● INSTRUCTION: Every line below should be repeated exactly.

● GIVEN MATERIAL:
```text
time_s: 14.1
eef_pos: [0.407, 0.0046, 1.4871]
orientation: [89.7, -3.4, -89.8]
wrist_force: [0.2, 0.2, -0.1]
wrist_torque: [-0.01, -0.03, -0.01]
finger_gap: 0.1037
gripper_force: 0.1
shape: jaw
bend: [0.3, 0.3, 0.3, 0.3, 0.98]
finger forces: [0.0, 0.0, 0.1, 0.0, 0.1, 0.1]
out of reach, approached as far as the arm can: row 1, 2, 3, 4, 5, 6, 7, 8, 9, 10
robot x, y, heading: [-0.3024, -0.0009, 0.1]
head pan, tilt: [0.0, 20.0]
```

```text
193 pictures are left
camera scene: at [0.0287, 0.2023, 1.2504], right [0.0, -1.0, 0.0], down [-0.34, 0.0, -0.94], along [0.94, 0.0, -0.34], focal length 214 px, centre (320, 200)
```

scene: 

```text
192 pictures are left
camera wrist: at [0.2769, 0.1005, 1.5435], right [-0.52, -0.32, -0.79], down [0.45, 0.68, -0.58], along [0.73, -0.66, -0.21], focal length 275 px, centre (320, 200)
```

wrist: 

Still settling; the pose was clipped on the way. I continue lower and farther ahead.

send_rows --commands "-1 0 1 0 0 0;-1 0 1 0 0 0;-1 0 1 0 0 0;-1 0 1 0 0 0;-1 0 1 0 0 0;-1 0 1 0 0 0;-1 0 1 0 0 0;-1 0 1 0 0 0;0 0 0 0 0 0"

● TASK OUTPUT:
```text
time_s: 14.1
eef_pos: [0.407, 0.0046, 1.4871]
orientation: [89.7, -3.4, -89.8]
wrist_force: [0.2, 0.2, -0.1]
wrist_torque: [-0.01, -0.03, -0.01]
finger_gap: 0.1037
gripper_force: 0.1
shape: jaw
bend: [0.3, 0.3, 0.3, 0.3, 0.98]
finger forces: [0.0, 0.0, 0.1, 0.0, 0.1, 0.1]
out of reach, approached as far as the arm can: row 1, 2, 3, 4, 5, 6, 7, 8, 9, 10
robot x, y, heading: [-0.3024, -0.0009, 0.1]
head pan, tilt: [0.0, 20.0]
```

```text
193 pictures are left
camera scene: at [0.0287, 0.2023, 1.2504], right [0.0, -1.0, 0.0], down [-0.34, 0.0, -0.94], along [0.94, 0.0, -0.34], focal length 214 px, centre (320, 200)
```

scene: 

```text
192 pictures are left
camera wrist: at [0.2769, 0.1005, 1.5435], right [-0.52, -0.32, -0.79], down [0.45, 0.68, -0.58], along [0.73, -0.66, -0.21], focal length 275 px, centre (320, 200)
```

wrist: 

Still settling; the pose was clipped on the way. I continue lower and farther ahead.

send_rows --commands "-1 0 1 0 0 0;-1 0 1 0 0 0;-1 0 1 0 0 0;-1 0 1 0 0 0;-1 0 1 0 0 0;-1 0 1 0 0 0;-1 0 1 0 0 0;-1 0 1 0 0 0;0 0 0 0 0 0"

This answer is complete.